• _Prompt_: Your task is to transcribe the data in full.
=====
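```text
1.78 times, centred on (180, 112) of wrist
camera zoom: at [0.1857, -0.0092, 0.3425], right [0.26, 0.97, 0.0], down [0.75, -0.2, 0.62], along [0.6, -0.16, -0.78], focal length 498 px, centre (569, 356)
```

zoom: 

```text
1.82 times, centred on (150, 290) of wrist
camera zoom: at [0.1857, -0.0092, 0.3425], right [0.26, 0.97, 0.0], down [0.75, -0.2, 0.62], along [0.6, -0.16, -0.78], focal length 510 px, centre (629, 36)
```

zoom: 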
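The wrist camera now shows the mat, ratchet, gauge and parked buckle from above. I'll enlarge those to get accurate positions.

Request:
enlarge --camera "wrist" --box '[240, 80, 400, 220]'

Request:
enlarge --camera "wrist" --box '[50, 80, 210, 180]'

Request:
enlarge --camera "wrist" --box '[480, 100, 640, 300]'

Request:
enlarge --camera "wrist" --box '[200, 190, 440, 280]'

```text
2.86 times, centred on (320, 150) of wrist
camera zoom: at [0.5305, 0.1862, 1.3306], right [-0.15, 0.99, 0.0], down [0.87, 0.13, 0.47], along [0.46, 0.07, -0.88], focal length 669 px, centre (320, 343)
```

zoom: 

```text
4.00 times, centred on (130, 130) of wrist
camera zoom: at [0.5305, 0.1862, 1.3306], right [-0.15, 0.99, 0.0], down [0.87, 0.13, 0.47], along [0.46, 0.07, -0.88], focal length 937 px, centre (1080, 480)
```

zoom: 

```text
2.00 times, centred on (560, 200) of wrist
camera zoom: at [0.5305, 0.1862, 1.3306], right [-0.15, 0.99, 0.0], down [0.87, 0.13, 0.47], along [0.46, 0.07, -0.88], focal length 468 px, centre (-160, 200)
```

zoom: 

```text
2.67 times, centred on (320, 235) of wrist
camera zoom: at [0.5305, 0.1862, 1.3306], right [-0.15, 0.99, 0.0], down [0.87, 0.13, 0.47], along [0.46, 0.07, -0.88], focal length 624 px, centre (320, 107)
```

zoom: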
=====
• _Solution to the problem_:
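```text
1.78 times, centred on (180, 112) of wrist
camera zoom: at [0.1857, -0.0092, 0.3425], right [0.26, 0.97, 0.0], down [0.75, -0.2, 0.62], along [0.6, -0.16, -0.78], focal length 498 px, centre (569, 356)
```

zoom: 

```text
1.82 times, centred on (150, 290) of wrist
camera zoom: at [0.1857, -0.0092, 0.3425], right [0.26, 0.97, 0.0], down [0.75, -0.2, 0.62], along [0.6, -0.16, -0.78], focal length 510 px, centre (629, 36)
```

zoom: 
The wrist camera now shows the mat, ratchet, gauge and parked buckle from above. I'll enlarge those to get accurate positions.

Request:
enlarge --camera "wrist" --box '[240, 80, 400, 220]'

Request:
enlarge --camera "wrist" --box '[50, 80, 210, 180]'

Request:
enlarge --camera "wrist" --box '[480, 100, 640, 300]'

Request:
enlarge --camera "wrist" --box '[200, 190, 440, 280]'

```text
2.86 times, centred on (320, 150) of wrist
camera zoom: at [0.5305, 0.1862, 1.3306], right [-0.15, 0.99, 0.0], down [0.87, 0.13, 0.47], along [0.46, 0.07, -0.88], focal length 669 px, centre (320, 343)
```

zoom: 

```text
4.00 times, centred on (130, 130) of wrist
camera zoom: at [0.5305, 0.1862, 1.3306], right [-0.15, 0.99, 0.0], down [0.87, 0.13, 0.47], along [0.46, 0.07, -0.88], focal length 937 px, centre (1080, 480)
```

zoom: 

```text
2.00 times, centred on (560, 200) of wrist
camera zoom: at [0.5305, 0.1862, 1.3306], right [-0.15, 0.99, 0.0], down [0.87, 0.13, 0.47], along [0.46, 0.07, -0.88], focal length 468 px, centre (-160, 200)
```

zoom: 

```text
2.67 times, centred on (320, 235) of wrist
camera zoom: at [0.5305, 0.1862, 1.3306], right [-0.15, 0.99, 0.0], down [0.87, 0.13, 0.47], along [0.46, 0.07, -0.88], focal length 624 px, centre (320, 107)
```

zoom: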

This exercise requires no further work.